- _Instruction_:
Start at the first line of the material below and retype each line through the one containing "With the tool", exactly. The answer is a Markdown table with a number under Row and the line under Content; leave empty lines out.

┄┄┄┄┄┄┄┄┄┄

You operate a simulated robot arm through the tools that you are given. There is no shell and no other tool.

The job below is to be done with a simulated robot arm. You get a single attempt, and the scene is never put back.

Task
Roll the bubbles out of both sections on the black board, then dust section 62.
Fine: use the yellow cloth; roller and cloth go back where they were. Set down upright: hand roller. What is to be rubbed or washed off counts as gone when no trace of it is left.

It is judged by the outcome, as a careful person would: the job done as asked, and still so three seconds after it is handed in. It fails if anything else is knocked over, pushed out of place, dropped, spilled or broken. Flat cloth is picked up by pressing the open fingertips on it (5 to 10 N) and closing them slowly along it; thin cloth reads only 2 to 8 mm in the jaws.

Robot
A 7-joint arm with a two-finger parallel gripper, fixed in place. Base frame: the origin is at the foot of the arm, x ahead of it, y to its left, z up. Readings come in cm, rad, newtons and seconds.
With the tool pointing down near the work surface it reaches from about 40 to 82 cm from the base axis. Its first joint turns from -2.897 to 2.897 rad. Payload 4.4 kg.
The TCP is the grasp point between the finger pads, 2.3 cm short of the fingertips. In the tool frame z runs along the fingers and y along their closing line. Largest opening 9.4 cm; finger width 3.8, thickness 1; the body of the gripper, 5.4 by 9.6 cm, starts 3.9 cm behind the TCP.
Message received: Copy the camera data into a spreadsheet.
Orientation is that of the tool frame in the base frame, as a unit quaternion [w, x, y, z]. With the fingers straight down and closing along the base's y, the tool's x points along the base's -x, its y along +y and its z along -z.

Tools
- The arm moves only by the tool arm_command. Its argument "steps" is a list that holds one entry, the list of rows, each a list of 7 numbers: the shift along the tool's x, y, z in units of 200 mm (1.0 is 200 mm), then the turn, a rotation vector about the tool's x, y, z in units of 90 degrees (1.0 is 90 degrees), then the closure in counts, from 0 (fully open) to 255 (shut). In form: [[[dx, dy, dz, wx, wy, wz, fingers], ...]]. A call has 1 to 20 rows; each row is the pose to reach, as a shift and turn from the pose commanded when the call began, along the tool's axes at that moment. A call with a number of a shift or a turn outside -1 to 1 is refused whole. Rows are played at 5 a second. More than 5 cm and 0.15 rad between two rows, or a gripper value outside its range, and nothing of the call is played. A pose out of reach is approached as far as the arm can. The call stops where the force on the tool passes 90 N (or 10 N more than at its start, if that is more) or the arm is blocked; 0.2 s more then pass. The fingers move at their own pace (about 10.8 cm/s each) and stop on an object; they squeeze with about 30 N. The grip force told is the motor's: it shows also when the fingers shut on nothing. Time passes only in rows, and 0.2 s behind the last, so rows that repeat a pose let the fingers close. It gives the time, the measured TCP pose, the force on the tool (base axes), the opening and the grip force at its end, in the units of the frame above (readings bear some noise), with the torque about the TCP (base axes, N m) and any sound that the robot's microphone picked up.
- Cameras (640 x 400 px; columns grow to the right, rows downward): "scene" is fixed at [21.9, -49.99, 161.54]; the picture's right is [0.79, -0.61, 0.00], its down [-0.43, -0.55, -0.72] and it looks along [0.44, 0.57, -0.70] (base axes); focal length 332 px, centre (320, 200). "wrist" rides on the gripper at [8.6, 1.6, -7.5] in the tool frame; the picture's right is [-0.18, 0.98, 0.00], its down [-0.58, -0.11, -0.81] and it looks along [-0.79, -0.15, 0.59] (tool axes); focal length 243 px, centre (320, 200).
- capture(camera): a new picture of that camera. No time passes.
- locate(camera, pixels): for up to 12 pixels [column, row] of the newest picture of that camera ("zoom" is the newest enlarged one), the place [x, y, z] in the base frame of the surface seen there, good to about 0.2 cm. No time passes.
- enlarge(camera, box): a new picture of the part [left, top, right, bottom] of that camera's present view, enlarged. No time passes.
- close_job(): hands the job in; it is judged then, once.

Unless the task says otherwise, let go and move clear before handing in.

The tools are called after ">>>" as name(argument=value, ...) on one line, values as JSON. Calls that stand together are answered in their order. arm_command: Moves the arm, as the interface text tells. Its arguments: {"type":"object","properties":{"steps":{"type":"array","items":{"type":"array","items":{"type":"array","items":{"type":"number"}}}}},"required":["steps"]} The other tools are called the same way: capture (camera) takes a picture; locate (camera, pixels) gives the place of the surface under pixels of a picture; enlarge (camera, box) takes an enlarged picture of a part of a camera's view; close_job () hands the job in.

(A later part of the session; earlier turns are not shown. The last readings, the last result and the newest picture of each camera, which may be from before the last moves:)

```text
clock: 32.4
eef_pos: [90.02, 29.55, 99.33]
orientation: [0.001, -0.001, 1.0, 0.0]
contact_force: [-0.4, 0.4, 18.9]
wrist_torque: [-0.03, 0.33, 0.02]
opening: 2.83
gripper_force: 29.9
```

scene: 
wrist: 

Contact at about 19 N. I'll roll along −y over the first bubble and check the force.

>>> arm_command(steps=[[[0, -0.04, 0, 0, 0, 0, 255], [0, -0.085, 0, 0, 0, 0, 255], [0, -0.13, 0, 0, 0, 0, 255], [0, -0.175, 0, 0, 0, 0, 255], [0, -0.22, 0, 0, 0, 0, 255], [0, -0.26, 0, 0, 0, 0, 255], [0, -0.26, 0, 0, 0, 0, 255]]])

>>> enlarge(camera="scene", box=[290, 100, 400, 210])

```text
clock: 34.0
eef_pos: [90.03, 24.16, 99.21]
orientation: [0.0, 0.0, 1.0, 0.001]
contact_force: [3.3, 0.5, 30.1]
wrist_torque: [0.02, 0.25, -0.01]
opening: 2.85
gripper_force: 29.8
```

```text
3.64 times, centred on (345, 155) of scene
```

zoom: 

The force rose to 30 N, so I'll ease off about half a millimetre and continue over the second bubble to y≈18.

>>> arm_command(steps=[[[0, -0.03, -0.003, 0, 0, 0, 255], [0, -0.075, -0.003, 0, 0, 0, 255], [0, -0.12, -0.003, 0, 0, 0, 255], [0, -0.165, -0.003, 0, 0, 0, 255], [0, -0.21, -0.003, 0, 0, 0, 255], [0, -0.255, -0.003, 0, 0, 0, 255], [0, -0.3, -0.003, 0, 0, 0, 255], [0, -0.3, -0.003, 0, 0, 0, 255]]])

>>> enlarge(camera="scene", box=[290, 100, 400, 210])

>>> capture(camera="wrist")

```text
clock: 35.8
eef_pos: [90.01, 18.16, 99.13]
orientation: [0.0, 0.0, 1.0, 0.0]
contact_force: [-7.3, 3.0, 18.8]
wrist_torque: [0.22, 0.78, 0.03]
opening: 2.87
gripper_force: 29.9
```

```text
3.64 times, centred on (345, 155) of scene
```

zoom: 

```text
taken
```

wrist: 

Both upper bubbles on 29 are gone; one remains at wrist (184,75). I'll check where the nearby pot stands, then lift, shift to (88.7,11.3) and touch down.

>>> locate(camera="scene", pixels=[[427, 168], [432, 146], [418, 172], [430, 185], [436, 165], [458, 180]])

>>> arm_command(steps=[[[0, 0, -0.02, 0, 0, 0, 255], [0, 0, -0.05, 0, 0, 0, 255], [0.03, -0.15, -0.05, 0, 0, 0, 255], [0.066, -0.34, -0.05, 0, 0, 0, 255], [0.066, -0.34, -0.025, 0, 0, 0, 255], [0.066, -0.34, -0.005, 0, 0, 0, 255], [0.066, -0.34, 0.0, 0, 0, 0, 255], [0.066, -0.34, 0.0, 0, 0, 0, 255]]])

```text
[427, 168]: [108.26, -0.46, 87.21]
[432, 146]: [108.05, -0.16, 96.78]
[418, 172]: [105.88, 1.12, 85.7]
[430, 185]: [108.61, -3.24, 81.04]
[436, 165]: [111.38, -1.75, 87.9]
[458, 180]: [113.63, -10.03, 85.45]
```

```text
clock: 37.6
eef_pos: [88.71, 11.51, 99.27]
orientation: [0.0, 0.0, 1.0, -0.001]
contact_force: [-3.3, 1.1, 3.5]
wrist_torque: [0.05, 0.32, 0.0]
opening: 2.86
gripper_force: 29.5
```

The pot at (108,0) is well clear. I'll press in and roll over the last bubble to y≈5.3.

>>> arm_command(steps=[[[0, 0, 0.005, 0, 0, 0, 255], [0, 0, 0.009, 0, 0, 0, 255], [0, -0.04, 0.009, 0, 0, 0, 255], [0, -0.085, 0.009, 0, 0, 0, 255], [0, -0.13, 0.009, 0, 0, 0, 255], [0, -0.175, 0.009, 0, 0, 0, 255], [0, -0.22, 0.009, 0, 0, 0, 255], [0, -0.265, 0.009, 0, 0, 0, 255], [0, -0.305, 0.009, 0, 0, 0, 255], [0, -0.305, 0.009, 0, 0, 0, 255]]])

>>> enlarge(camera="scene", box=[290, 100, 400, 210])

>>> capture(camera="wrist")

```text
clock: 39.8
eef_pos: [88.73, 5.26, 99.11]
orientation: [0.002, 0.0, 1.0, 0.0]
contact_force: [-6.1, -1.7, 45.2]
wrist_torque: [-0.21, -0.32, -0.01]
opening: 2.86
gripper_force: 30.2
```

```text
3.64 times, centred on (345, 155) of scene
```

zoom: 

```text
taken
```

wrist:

┄┄┄┄┄┄┄┄┄┄

- _Written solution_:
| Row | Content |
|---|---|
| 1 | You operate a simulated robot arm through the tools that you are given. There is no shell and no other tool. |
| 2 | The job below is to be done with a simulated robot arm. You get a single attempt, and the scene is never put back. |
| 3 | Task |
| 4 | Roll the bubbles out of both sections on the black board, then dust section 62. |
| 5 | Fine: use the yellow cloth; roller and cloth go back where they were. Set down upright: hand roller. What is to be rubbed or washed off counts as gone when no trace of it is left. |
| 6 | It is judged by the outcome, as a careful person would: the job done as asked, and still so three seconds after it is handed in. It fails if anything else is knocked over, pushed out of place, dropped, spilled or broken. Flat cloth is picked up by pressing the open fingertips on it (5 to 10 N) and closing them slowly along it; thin cloth reads only 2 to 8 mm in the jaws. |
| 7 | Robot |
| 8 | A 7-joint arm with a two-finger parallel gripper, fixed in place. Base frame: the origin is at the foot of the arm, x ahead of it, y to its left, z up. Readings come in cm, rad, newtons and seconds. |
| 9 | With the tool pointing down near the work surface it reaches from about 40 to 82 cm from the base axis. Its first joint turns from -2.897 to 2.897 rad. Payload 4.4 kg. |